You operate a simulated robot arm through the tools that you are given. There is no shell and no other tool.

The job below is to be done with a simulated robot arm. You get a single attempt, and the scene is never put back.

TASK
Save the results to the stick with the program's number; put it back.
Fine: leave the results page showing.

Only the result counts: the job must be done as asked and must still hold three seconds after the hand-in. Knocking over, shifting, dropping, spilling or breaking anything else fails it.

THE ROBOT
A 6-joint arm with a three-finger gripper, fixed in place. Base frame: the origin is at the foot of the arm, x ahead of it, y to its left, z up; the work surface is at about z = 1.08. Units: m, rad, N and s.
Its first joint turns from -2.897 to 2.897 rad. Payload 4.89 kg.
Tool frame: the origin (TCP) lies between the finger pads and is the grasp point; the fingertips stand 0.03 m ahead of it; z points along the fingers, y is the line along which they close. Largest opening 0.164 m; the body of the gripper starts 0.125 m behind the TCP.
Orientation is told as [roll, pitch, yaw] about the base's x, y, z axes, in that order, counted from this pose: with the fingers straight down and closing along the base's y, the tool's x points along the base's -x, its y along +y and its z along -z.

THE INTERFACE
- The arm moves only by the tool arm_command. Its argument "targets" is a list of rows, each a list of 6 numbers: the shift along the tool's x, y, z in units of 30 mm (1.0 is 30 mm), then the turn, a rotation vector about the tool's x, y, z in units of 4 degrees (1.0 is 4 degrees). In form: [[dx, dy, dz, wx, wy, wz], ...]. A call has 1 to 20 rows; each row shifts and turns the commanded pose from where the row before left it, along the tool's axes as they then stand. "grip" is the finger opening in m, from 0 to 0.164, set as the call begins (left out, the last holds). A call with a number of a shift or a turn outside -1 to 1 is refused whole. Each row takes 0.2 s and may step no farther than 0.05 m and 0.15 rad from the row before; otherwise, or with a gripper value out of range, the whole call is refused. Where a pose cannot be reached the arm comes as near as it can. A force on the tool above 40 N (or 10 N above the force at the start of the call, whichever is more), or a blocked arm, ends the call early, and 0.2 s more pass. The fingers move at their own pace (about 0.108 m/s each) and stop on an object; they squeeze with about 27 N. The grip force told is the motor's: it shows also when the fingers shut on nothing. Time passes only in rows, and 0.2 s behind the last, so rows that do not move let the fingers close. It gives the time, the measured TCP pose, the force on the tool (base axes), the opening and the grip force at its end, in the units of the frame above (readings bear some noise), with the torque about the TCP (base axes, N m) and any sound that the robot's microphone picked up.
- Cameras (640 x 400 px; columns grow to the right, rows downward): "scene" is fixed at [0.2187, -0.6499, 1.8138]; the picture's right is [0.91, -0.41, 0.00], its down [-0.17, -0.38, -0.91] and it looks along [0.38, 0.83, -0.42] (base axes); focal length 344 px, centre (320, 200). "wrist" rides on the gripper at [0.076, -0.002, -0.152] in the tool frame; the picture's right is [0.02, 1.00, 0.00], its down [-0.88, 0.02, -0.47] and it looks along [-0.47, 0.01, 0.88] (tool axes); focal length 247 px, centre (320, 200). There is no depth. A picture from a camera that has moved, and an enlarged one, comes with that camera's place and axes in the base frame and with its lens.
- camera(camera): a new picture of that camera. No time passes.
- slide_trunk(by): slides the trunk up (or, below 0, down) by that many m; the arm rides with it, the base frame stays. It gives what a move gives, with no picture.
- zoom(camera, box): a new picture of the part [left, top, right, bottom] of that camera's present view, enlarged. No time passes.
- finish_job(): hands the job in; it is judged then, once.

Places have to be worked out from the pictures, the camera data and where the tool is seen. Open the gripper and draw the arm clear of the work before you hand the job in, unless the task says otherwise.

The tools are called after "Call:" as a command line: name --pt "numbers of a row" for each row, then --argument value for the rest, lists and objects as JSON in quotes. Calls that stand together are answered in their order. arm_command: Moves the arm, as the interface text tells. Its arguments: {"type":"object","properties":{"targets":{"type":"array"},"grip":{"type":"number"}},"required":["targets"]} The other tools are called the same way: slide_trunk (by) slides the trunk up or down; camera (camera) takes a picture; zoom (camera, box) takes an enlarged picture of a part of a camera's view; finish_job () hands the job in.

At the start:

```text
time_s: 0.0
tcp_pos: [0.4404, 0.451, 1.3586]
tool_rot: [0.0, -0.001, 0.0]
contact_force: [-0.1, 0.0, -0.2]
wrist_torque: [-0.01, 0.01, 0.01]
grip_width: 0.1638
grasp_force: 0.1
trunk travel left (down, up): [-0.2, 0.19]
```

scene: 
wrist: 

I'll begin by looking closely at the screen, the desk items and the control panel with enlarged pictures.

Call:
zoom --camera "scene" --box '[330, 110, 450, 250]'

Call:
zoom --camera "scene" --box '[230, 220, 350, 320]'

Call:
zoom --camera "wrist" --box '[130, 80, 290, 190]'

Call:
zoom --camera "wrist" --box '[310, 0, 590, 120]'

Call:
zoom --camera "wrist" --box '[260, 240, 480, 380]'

TASK A: Provide the original wording of the extract to read from "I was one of" as far as "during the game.".
TASK B: Supply the part of the extract to read that comes after its last sentence.

EXTRACT TO READ:
Beautiful game? Absolute pain

Football itself is annoying enough, but the lovable footie fan is far worse

By Andrew Martin

Football, we read, is in crisis. Premier League attendances are down, and many factors are being mentioned: rip-off ticket prices; the complacency and boredom generated by blanket television coverage; the stranglehold of Chelsea and their stultifying 4-5-1 formation; the amazing surliness of the players, especially Wayne Rooney. (He’s on £50,000 a week and yet, as Rodney Marsh said recently in the Daily Mail, “He’s always got the hump.”)

One cause not cited is the intrinsic futility of kicking a football about. When I was a boy, my father – who played the game semi-professionally and once turned out for the York City first team – attempted to interest me in soccer. He would take a ball, and leap about performing what looked like a rubber-legged Highland dance while asking, “Which way am I going to go then, eh? Which way?” But he could never really engage my interest in the matter. Whichever way he went was fine by me.

I was one of those boys who tended to be apportioned as part of a job lot at the end of team-picking sessions. “You can have Brewster, Thorpe and Martin,” one captain would say to the other as an afterthought, “if I can have Robinson.” I was usually put in defence, and opposition forwards would run past me in an absent-minded sort of way, thinking what they were going to do with the ball after they’d beaten me. I generally found the ball very elusive, and my aim was not so much to score a goal with it as simply to make contact with it at some point during the game.

WRITTEN ANSWER A:
I was one of those boys who tended to be apportioned as part of a job lot at the end of team-picking sessions. “You can have Brewster, Thorpe and Martin,” one captain would say to the other as an afterthought, “if I can have Robinson.” I was usually put in defence, and opposition forwards would run past me in an absent-minded sort of way, thinking what they were going to do with the ball after they’d beaten me. I generally found the ball very elusive, and my aim was not so much to score a goal with it as simply to make contact with it at some point during the game.

WRITTEN ANSWER B:
Until I was about 13, I used to try at football, but nobody would ever pass to me, so I thought: sod it. I then took to hanging about talking to my own team’s goalie, sometimes sitting down with my shirt pulled over my knees, and the hard lads (and good footballers), who talked all the way through the maths and English lessons in which I tried to concentrate, would tell me to shut up and pay attention.

I associate the coming of my maturity with the dawning realisation that the kid round the corner who knew everything about Leeds AFC didn’t actually know anything about anything else; and when I left school in 1979, I assumed I had left football behind. But then Nick Hornby wrote Fever Pitch, Rupert Murdoch started his campaign to turn football from a Saturday diversion into a way of life for the post-industrial British male, and it all came up again, like a bad curry.

I enjoyed Fever Pitch, but seldom has a good book spawned so many bad ones. It also helped establish the archetype of the tousle-haired, lovable footie fan so beloved of beer advertisement directors. He’s an exasperating fellow, you know; well-meaning, but once he’s in front of the big match with a couple of tinnies, everything else goes out of the window. He’s so besotted with the game that, of course, he’s going to forget his girlfriend’s birthday every now and again. He’ll always make it up to her with a nice big kiss but – and here’s the hilarious pay-off – he’s got one eye open and fixed on the game being broadcast on the TV in the corner.

He’s the kind of figure celebrated on Radio 5 Live’s “Fan of the Week”, in which people who go to unreasonable lengths in support of a club are (or were) name-checked and praised. “Tony from Bolton is such a big Wanderers fan that he’s named his children after the top goalscorers! He’s nuts, he is! Lovely lad, though.”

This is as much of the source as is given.